═══ DOCUMENT ═══
An Allegheny County judge on Friday ordered home confinement and significant periods of probation for two men accused of stealing more than $8.1 million worth of rare books and artifacts from the Carnegie Library of Pittsburgh.
Common Pleas Judge Alexander P. Bicket said he would have sentenced former librarian Gregory Priore and John Schulman, owner of Caliban Book Shop in Oakland, to jail had it not been for the coronavirus pandemic.
Police charged the pair with pilfering books and other written material from the library over 25 years, describing it as the largest antique book art theft in the world, the judge said.
He told the pair they betrayed their professions, the library, their families and the citizens of Allegheny County, among others.
“You will have to live that for the rest of your lives,” Bicket said. “Without a doubt, were it not for the pandemic the sentence for both of these defendants would be significantly more impactful.”
═══ DATA SHOWN ═══
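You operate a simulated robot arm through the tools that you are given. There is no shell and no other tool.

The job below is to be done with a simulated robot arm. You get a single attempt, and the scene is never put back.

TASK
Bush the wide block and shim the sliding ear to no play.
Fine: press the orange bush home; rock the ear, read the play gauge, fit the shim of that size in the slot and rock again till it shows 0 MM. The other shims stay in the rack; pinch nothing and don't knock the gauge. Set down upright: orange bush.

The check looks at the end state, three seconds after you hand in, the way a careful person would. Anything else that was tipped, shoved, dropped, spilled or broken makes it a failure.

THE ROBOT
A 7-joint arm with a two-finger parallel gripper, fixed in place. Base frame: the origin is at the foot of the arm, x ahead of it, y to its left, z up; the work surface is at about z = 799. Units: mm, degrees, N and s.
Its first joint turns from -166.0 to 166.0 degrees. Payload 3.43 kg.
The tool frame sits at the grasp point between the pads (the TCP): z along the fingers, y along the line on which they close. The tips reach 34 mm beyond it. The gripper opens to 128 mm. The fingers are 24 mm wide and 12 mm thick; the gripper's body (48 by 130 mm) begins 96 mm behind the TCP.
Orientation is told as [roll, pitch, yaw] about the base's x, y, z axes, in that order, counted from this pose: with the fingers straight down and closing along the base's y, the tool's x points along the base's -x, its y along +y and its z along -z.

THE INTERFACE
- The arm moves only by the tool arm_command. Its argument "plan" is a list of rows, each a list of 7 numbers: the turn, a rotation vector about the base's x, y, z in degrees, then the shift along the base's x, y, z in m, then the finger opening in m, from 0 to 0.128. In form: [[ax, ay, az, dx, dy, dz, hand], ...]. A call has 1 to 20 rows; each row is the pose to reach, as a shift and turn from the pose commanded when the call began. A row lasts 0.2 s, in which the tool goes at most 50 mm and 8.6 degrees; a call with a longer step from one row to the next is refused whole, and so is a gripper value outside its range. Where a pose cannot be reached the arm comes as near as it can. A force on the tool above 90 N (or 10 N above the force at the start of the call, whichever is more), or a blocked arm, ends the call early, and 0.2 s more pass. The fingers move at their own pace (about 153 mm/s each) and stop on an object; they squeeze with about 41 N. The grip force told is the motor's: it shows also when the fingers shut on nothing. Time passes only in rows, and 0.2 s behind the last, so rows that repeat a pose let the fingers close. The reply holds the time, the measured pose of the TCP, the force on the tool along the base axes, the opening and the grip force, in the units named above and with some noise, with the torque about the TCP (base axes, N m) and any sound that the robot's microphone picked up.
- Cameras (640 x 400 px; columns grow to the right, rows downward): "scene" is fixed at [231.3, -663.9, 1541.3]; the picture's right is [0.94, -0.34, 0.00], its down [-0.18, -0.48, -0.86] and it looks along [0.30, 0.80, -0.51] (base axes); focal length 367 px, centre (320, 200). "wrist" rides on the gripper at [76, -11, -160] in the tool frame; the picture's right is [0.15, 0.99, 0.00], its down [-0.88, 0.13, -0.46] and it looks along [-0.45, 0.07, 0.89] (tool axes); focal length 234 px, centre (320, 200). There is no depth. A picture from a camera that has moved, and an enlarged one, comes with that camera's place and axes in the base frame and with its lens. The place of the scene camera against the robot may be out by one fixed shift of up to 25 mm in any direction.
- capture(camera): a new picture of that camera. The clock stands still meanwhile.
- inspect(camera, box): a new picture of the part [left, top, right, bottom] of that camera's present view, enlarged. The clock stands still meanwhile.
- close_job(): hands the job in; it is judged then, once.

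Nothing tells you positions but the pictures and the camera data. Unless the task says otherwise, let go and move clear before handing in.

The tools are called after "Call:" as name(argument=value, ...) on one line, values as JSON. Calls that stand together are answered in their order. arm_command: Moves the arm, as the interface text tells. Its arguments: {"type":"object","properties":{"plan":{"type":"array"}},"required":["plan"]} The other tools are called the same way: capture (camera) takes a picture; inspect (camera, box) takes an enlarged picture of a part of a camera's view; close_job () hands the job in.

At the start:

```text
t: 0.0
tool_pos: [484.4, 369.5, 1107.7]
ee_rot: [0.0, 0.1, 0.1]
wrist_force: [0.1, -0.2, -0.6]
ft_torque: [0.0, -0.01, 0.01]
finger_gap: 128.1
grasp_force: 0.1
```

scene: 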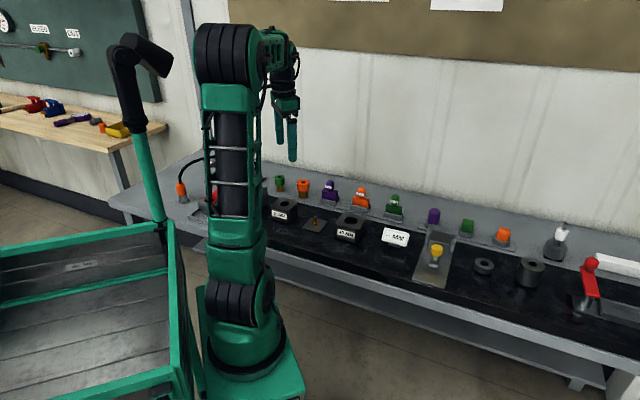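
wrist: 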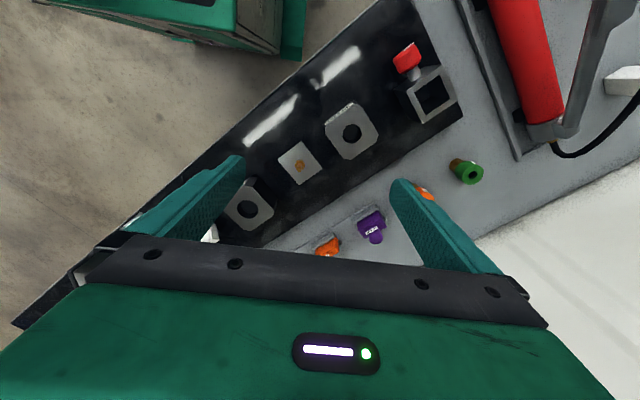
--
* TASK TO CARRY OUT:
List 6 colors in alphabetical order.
═══
* TASK TO CARRY OUT:
Carry the document on from its last sentence.

* EXPECTED ANSWER:
Schulman, 56, of Pittsburgh’s Squirrel Hill neighborhood, previously pleaded guilty to theft, receiving stolen property and forgery. Bicket ordered him to serve concurrent sentences amounting to four years of home confinement with electronic monitoring and 12 years of probation. He must pay $55,731 in restitution and cannot profit from any potential publication or film about the thefts, according to the judge.
Priore, 63, of Pittsburgh’s Shadyside neighborhood, previously pleaded guilty to theft and receiving stolen property. The judge ordered him to serve concurrent terms amounting to three years of home confinement with electronic monitoring and 12 years of probation.
Robert DelGreco and Patrick Livingston, attorneys representing the two men, argued for probation during a seven-hour sentencing hearing that started Thursday and continued Friday, describing their clients as remorseful first-time nonviolent offenders.
“I’m heartened that my client is not incarcerated,” said DelGreco, who represented Schulman. “I have little doubt that if those factors didn’t exist that Judge Bicket would have been good on his word for incarceration.”
Livingston declined comment on behalf of Priore.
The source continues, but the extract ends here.